Hi, this is Tyler on for Brandon. Thank you for taking our questions. So maybe a couple if I could. First, could you talk about your pace of capital spending in the back half of the year and how that will translate into new greenfield homes tax. And then maybe secondly, what does the competitive landscape look like? Is competitive activity increasing? And how are you thinking about net ads, the cadence of net ads throughout the remainder of the year? And maybe lastly, if you could maybe touch on the Our Mobile products and any relevant stats you have there on adoption or if you have enough data on whether it's helping churn or maybe improving the HSD subs. Thank you. Okay.
All right. Thanks, Tyler. John, do you want to start with the CapEx question, then I'll ask the others?
Let me start with the CapEx. So we did for first quarter 10.8 million in Greenfield CapEx. However, we're still calling for 60 to 70 million spent for the year. So clearly there's going to be more CapEx coming. So it's going to be a little bit more back-end loaded. We did get a little bit slowed down, as we said in the prepared remarks, due to weather. So that slowed us down a little bit. But the intention is to spend is to spend a full $60 to $70 million this year. So that's a lot. So it's just going to take another quarter or so to start to see that coming into play.

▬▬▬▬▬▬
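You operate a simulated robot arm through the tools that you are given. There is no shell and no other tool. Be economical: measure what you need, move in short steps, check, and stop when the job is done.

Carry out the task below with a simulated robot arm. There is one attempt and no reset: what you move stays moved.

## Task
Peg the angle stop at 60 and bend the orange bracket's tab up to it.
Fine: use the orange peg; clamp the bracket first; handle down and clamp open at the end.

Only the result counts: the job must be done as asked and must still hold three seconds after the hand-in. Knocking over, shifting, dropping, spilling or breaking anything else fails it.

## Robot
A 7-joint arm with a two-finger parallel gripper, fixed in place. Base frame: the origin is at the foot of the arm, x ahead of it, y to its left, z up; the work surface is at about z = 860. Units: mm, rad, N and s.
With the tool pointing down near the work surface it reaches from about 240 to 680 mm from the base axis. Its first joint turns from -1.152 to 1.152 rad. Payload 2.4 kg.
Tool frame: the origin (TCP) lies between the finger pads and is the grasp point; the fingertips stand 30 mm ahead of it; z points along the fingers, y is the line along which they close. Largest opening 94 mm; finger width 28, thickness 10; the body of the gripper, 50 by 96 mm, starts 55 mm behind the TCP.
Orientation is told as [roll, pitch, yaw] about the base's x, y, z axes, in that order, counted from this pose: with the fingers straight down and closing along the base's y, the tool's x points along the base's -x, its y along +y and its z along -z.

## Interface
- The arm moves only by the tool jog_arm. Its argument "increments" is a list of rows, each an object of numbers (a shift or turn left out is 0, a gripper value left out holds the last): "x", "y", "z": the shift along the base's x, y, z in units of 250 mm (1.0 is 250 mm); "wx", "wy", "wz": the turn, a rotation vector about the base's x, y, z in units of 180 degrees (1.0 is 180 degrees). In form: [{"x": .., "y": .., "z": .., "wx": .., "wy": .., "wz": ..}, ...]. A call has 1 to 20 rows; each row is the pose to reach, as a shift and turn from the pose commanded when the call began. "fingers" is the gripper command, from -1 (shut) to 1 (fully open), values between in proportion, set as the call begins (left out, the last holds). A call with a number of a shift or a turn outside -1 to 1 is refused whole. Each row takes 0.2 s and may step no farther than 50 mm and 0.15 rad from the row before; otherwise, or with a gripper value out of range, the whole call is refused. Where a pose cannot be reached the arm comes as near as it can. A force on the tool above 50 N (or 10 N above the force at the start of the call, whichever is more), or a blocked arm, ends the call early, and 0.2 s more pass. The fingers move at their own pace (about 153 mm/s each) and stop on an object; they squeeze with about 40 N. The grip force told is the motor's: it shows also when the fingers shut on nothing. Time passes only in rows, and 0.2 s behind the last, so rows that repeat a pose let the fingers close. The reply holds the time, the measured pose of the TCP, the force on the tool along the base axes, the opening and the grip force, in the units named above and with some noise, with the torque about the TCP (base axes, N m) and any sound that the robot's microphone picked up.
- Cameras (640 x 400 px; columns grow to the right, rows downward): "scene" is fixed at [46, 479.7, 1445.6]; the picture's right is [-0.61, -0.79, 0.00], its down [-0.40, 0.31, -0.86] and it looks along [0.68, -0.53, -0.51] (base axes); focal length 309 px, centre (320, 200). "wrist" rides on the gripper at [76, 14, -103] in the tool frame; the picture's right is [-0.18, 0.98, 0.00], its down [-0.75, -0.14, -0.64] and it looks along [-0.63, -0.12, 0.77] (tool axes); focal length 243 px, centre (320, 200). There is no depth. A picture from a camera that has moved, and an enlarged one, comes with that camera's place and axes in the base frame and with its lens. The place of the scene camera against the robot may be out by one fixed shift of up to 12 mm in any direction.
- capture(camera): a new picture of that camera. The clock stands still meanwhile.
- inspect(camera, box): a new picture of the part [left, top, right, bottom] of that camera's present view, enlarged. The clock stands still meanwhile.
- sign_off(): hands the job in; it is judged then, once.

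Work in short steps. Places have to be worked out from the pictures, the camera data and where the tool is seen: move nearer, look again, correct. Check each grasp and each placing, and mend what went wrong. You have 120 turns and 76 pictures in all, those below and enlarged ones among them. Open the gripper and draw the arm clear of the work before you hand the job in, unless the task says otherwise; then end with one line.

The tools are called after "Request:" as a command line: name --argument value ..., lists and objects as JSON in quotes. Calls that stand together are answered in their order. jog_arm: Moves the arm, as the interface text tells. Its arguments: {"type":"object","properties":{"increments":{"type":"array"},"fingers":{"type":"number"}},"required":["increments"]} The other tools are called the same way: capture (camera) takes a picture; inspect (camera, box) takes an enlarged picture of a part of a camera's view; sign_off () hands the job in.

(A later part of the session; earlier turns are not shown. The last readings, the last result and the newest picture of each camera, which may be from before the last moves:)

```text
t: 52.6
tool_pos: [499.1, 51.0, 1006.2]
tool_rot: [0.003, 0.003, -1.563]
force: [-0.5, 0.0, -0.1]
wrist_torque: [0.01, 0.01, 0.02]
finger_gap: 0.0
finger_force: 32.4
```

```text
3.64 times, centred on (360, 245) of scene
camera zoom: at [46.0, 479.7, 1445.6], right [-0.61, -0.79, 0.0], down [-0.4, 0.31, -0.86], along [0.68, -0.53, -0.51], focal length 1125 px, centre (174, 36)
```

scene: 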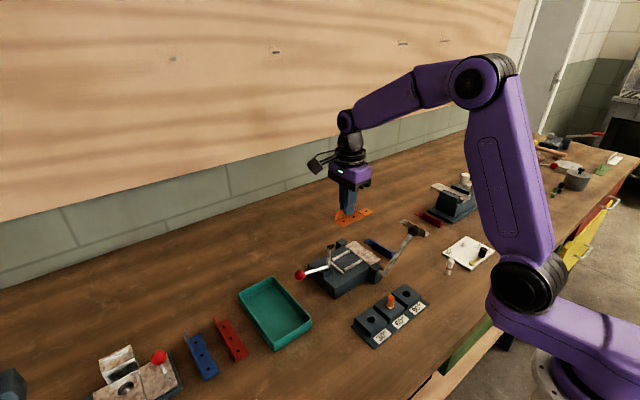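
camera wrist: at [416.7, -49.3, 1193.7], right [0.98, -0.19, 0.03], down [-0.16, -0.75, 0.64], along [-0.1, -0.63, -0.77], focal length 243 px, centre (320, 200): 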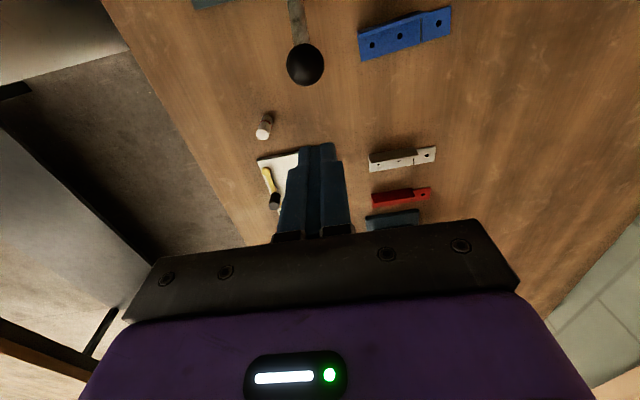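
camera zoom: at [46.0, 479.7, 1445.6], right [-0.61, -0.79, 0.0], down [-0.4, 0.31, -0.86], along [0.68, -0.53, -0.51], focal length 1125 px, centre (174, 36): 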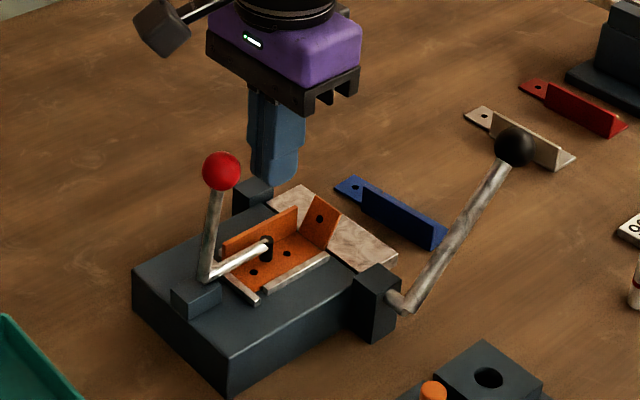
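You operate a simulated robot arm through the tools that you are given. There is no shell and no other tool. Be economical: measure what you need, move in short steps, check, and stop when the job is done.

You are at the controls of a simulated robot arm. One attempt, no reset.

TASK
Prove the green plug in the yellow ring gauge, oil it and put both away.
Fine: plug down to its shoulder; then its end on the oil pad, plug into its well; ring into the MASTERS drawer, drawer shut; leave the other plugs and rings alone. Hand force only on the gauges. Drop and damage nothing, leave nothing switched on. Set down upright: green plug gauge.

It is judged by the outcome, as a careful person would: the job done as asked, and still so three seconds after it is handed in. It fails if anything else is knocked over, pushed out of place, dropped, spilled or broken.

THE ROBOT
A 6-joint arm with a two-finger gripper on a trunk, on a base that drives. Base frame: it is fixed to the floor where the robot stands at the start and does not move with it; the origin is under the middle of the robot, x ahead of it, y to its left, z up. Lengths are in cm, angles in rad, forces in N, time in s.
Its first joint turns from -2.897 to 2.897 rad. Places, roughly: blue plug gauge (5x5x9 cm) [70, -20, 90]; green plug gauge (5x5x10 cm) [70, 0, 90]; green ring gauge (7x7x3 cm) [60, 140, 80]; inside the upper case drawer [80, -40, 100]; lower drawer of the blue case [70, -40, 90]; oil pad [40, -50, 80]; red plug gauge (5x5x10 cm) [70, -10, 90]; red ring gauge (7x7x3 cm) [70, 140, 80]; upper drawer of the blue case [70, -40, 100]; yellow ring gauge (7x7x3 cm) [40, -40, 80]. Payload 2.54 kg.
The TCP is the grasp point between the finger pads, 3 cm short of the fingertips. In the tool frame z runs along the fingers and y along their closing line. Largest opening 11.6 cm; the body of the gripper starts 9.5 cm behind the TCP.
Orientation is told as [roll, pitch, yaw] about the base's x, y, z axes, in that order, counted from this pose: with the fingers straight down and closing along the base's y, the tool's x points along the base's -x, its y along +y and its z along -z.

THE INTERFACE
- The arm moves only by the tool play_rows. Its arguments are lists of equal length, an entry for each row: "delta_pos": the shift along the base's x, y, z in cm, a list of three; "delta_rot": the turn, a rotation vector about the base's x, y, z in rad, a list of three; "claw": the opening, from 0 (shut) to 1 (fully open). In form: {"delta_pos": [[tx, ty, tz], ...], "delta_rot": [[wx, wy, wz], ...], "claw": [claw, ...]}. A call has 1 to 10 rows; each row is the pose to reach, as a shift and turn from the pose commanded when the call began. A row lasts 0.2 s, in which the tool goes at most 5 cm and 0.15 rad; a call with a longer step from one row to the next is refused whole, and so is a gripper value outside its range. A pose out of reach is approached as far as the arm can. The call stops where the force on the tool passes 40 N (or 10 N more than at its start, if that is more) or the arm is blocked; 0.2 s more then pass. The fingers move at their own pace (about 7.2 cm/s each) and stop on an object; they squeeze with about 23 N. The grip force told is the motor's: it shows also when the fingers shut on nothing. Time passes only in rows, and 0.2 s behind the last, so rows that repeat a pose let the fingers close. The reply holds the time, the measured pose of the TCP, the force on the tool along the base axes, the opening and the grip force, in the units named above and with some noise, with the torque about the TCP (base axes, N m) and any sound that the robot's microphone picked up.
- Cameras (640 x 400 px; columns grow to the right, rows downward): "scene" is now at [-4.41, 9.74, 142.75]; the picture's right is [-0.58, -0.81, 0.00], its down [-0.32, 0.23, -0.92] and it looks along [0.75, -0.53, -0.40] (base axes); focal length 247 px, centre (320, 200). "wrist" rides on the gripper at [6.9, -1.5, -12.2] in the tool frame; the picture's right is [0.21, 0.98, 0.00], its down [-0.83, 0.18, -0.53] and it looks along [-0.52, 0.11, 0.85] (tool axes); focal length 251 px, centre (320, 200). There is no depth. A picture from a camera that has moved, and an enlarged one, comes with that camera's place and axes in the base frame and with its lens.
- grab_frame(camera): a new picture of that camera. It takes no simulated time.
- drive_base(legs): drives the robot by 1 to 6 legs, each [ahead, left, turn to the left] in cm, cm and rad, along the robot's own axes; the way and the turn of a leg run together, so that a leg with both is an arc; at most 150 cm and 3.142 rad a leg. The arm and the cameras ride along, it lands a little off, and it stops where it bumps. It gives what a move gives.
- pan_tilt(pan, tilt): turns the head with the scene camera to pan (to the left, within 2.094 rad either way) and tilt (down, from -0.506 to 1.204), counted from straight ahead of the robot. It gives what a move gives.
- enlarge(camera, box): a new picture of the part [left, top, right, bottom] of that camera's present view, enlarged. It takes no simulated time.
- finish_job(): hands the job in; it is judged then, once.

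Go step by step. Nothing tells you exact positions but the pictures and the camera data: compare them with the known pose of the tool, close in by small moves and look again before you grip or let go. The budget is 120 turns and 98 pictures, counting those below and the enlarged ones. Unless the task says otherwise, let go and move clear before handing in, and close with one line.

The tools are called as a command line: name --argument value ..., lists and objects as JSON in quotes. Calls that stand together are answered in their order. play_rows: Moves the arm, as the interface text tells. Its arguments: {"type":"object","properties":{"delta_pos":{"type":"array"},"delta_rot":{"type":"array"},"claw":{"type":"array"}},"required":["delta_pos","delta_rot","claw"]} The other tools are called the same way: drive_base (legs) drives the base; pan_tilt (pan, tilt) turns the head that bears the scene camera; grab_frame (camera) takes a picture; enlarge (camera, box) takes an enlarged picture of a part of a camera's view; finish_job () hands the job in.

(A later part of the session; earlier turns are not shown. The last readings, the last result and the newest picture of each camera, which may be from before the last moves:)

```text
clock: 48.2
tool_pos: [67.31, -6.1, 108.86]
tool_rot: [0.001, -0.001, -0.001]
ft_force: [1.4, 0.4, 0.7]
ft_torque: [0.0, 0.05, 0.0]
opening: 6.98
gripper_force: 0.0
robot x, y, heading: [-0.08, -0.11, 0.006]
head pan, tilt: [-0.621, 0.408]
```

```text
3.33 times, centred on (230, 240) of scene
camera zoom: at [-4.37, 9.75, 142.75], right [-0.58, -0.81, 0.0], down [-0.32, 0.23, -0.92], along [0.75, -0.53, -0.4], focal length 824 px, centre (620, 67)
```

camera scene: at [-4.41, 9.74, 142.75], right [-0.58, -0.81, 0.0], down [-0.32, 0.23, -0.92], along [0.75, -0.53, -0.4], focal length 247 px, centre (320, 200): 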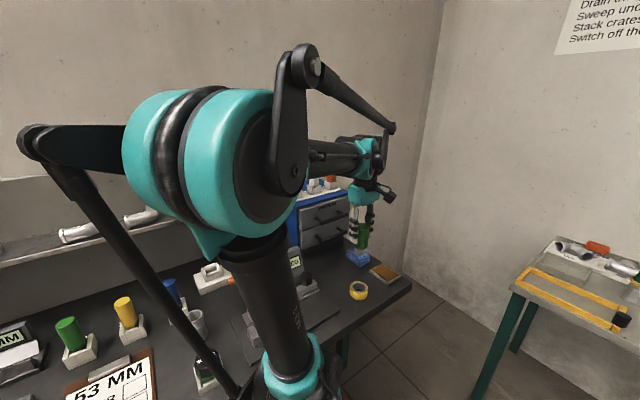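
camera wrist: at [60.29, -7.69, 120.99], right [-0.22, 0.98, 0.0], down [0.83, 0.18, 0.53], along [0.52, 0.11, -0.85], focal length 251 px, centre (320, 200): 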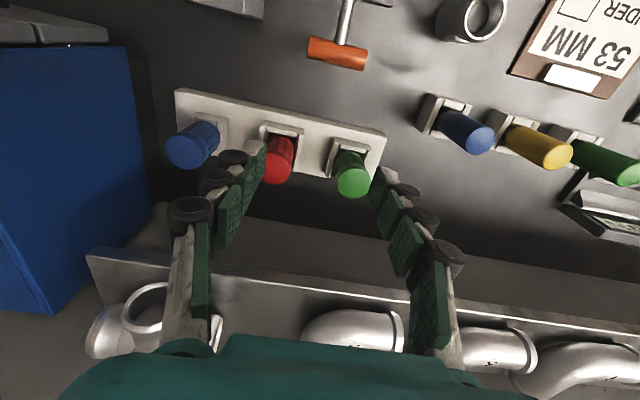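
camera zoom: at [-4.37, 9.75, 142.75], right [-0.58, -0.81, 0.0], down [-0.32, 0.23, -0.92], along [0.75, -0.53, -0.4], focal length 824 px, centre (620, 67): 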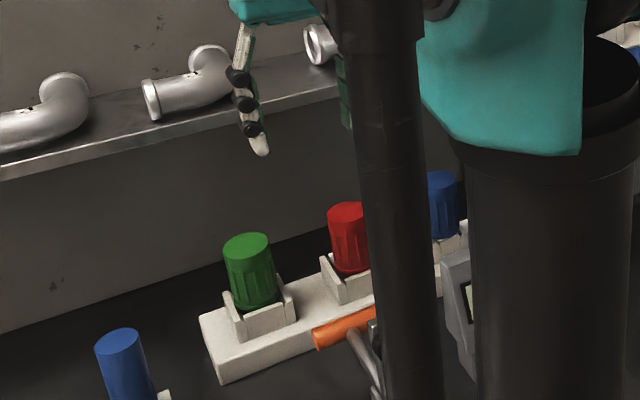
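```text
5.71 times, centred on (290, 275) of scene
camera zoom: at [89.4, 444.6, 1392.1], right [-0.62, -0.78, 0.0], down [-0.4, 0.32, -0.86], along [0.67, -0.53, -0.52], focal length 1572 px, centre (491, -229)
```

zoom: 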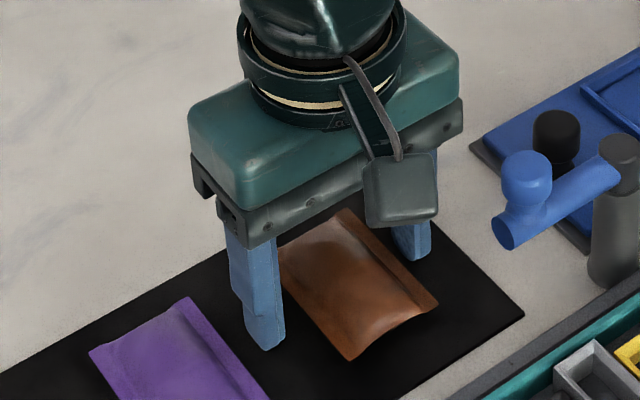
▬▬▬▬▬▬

And then on the competitive landscape and that ad question, we really are continuing to see similar competition to what we've seen before, especially in our legacy markets. And as a reminder, really for the 25 years that we've been in business, WOW has always been a challenger brand. and known how to compete. We continue to have low churn that has been aided by our simplified pricing. And one thing that I think is nice about our simplified pricing is not only does it give our customers no surprises, but it is not promotional pricing. So we don't have the promo roll-offs that often are churn generators for customers who experience those. So it really gives great value when peered with our YouTube TV product. And one of the things that we're also seeing, I guess from a competitive standpoint, is that we are extremely competitive, especially in our greenfield and edge-out markets. Our penetration rates continue to outperform our original models that we put in place. And as we look out for the second quarter, we are guiding to about where we were in the first quarter. We have done a video rate increase, which generates some turn. So we'll continue to see a little bit of that in the second quarter. But one thing I'm excited about is the continued pace that we're seeing of new homes being added in both the greenfield areas as well as the edge out areas And so that will continue to drive growth throughout the business. So we're looking forward to the second half of the year. And then I think your third question was around mobile. We continue to have a mobile offering. I would say it is not a big driver of acquisition or necessarily term reduction for our business. We really have focused on our core product of broadband along with our YouTube TV services, and just the quality of the service we provide every day, which is continuing to give us extremely good churn levels. So, all in all, we feel good about our competitive position.
Great. Thank you.
I will now turn the call back over to Teresa Elder for closing remarks.
Okay. Well, our employees, once again, deserve a shout-out for their dedication to welling our customers every day. And once again, we appreciate all of you for listening in on the call.
Ladies and gentlemen, that concludes today's call. Thank you all for joining. You may now disconnect.